Task to carry out>
Wherever a line in the data below holds "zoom", copy that line.

Given data>
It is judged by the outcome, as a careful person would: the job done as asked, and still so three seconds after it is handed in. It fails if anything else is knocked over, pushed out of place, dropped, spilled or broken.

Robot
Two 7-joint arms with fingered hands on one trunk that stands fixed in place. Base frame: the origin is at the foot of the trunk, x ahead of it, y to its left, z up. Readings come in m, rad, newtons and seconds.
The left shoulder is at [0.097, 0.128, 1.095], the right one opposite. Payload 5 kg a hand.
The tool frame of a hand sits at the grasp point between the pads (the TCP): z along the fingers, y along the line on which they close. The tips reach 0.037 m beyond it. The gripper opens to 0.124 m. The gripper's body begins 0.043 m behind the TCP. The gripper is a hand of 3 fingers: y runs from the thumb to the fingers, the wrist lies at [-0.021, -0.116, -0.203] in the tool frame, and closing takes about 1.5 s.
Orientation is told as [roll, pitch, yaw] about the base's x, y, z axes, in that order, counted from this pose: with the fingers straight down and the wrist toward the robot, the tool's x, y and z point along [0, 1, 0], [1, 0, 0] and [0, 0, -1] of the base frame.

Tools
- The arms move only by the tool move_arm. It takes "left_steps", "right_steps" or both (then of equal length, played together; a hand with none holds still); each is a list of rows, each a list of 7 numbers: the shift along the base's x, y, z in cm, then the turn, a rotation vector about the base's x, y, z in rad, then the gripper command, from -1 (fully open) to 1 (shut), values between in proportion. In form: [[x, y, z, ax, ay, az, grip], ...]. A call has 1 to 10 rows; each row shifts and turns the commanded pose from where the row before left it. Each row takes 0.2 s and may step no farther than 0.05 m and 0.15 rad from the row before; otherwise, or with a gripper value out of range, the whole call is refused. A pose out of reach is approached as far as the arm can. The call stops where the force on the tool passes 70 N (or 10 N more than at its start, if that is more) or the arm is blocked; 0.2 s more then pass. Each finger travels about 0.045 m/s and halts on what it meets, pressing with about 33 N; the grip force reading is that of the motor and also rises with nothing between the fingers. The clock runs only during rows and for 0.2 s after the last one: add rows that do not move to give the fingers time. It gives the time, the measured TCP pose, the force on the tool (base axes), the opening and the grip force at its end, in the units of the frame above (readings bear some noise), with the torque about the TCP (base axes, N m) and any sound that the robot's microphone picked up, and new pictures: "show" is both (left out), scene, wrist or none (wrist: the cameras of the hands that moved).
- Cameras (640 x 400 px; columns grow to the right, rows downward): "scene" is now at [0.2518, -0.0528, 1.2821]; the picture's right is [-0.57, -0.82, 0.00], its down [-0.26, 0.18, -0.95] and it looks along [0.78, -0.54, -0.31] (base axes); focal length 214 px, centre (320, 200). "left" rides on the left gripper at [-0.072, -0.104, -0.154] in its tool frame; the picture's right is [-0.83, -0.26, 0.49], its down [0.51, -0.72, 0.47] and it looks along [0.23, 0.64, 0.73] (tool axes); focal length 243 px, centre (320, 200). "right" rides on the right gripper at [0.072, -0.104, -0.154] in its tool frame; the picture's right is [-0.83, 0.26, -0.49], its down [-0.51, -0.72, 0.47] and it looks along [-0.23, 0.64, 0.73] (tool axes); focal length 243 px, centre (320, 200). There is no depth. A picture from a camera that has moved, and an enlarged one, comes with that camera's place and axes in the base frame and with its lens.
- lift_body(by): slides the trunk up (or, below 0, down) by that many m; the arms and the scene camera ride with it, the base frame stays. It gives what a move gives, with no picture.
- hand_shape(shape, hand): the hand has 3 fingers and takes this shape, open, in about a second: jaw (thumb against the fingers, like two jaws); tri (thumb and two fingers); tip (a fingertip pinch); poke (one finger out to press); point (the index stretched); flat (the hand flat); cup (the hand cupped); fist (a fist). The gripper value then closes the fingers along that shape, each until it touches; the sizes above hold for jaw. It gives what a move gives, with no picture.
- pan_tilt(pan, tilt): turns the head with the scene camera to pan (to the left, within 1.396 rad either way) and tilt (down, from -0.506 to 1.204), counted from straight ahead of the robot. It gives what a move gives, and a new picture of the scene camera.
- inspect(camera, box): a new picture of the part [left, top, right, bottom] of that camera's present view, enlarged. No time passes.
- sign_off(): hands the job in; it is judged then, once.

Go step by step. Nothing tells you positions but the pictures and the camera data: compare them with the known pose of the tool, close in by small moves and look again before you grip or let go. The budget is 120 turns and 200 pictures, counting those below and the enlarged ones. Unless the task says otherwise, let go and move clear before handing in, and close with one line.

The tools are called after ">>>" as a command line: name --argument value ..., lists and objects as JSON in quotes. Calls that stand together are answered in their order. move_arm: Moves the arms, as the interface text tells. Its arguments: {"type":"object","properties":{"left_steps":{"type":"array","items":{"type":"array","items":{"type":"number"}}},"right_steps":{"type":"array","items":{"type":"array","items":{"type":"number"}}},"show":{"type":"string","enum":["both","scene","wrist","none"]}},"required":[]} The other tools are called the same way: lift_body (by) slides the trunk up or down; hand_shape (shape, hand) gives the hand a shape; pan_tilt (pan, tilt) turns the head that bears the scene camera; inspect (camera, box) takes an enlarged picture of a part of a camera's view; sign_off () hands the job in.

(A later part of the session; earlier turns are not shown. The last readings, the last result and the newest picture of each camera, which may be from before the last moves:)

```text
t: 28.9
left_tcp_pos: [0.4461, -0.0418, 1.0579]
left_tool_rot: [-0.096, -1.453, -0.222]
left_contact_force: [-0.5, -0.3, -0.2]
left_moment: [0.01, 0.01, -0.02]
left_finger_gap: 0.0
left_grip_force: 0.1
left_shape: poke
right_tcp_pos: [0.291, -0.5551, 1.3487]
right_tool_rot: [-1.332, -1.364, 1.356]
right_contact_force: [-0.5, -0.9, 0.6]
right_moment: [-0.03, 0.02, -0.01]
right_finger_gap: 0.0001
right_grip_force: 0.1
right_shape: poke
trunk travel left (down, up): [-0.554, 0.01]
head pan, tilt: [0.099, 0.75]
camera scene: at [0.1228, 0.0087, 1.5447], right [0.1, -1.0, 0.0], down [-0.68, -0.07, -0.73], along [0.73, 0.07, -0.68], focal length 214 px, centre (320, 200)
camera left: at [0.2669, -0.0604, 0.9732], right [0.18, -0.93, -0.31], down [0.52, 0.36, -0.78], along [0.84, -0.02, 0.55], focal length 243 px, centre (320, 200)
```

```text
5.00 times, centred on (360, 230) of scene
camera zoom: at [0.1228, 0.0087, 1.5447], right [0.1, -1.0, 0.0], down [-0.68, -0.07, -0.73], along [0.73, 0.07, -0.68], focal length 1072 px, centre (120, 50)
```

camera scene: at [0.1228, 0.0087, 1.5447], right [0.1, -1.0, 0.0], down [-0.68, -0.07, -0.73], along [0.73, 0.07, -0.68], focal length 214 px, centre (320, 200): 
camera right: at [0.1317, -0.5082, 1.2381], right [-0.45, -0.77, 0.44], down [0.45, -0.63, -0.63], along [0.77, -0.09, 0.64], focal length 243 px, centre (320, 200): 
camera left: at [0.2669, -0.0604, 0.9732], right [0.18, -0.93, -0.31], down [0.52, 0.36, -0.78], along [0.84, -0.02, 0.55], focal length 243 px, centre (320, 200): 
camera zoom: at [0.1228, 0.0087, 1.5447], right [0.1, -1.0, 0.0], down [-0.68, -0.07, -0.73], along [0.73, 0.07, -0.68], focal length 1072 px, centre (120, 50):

Written solution>
camera zoom: at [0.1228, 0.0087, 1.5447], right [0.1, -1.0, 0.0], down [-0.68, -0.07, -0.73], along [0.73, 0.07, -0.68], focal length 1072 px, centre (120, 50)
camera zoom: at [0.1228, 0.0087, 1.5447], right [0.1, -1.0, 0.0], down [-0.68, -0.07, -0.73], along [0.73, 0.07, -0.68], focal length 1072 px, centre (120, 50):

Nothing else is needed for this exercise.